Parlons de compétences au niveau des femmes.
Les femmes doivent comprendre que c’est par leur détermination qu’elles seront présentes sur la scène politique et elles doivent y travailler quotidiennement. Toutes les femmes doivent œuvrer pour leur propre promotion, car quelle que soit la personne qui est au pouvoir, il ne fera que ce qui va dans son intérêt. Il ne manque pas de compétences dans ce pays. Le problème, c’est qu’il ne met pas toujours les femmes qu’il faut à la place qu’il faut. Je connais beaucoup de femmes qui n’ont pas démérité et qui ont été sorties de manière peu élégante du gouvernement. Elles ont fait du bon travail, pourtant, elles ont été remplacées par des personnes qui n’ont pas fait mieux par ailleurs. Je crois que ce n’est pas la compétence des femmes qui est en jeu, mais le critère du choix. Quand une femme fait mal, on dit que les femmes ne sont pas compétentes. Une femme n’est pas compétente ne veut pas dire que toutes les femmes sont ainsi. Je crois qu’il faut très bien faire la distinction.

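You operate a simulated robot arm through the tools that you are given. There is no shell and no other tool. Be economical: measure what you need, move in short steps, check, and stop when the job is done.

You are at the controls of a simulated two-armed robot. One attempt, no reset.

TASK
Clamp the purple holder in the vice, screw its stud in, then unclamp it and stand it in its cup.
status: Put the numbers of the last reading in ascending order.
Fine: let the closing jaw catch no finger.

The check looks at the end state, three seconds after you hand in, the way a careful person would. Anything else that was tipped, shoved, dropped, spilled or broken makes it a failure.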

En tant que présidente de l’Institut national pour la promotion de la femme, quelles sont vos actions pour corriger le tir ?
Nous essayons de faire du plaidoyer, d’entretenir les uns et les autres, surtout les acteurs du développement, les acteurs politiques, pour qu’ils acceptent que les femmes mettent leurs compétences au service du pays. Nous travaillons avec les populations pour qu’elles maintiennent les filles à l’école afin qu’elles soient quelque chose demain. Nous faisons de la sensibilisation pour encourager les femmes à prendre part aux prises de décisions. Ça fait partie des attributs de l’institution. Nous veillons aussi à l’application des textes. Enfin, il y a la communication autour de la promotion de la femme.